In other ways though the 2010-11 Canucks were a pretty old school hockey team, and it might have cost them. Grit, for example, was prized over skill in the composition of a fourth-line that was horribly ineffective – a complete liability – throughout the season and into the playoffs. Though the Canucks had some interesting pieces in the press box – namely Cody Hodgson and Sergei Shirokov – who may have been able to help the club score in that final series against the Boston Bruins, the likes of Alexandre Bolduc, Viktor Oreskovich and Tanner Glass.
Hodgson, Shirokov and Tambellini aren’t world beaters or anything, but they’re still professional hockey players. How – during a playoff run in which the Canucks couldn’t buy a goal until they bumped into Antti Niemi – does Oreskovich play in 19 playoff games, while those three combine for 18?

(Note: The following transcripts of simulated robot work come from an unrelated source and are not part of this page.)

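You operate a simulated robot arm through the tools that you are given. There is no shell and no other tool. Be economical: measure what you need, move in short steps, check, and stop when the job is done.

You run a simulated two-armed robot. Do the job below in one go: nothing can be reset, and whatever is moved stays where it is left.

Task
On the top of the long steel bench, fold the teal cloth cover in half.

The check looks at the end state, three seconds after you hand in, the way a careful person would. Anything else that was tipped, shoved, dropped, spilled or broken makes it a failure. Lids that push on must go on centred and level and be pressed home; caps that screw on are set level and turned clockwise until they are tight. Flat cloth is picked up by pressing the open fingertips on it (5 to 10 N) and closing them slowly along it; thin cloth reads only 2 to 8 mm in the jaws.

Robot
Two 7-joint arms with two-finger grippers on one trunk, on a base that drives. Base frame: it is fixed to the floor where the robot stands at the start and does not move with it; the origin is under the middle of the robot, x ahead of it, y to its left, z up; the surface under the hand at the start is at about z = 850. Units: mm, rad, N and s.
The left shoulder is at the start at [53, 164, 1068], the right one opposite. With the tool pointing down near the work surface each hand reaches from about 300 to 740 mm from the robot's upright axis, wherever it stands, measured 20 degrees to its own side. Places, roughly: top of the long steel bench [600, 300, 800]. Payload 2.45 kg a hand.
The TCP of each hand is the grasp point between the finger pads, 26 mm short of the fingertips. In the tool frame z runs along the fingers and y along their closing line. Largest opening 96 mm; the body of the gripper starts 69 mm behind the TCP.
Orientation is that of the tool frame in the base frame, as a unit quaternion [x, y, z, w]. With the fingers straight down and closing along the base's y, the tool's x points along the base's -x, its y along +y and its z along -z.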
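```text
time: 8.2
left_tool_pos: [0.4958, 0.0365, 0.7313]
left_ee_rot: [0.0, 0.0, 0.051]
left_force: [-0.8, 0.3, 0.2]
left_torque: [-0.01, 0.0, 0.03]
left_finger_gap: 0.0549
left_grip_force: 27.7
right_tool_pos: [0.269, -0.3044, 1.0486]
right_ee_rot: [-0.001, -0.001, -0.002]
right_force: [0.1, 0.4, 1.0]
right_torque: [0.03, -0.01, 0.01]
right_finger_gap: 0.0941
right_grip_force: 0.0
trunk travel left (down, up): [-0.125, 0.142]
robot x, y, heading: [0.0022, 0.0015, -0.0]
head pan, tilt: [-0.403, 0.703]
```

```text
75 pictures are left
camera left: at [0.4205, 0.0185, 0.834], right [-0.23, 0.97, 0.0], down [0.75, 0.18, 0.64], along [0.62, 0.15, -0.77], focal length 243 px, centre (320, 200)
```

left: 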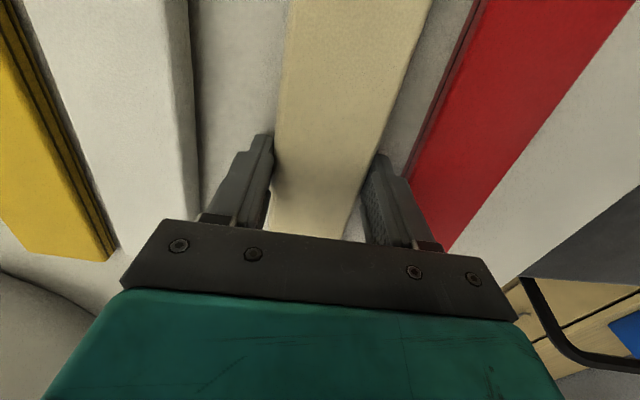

Whatever. Honestly the most important thing to rethink about the 2010-11 season is that it’s popularly regarded as ‘another failure’ in a long line of them for a franchise that’s never won hockey’s ultimate prize. The wound is too fresh perhaps and the team was popularly seen as an unlikable front runner, so maybe the loss to the Boston Bruins is yet to really get the nostalgic sheen that the franchise’s Cinderella run to the Stanley Cup Final in 1994 enjoys.
The 2010-11 Canucks were a great team though, one of the best in the salary cap era. And their run to the Cup Final was absolutely the high water mark for the franchise. It was deliriously entertaining and fun and dramatic and the entire run should be regarded more fondly by Vancouver hockey fans.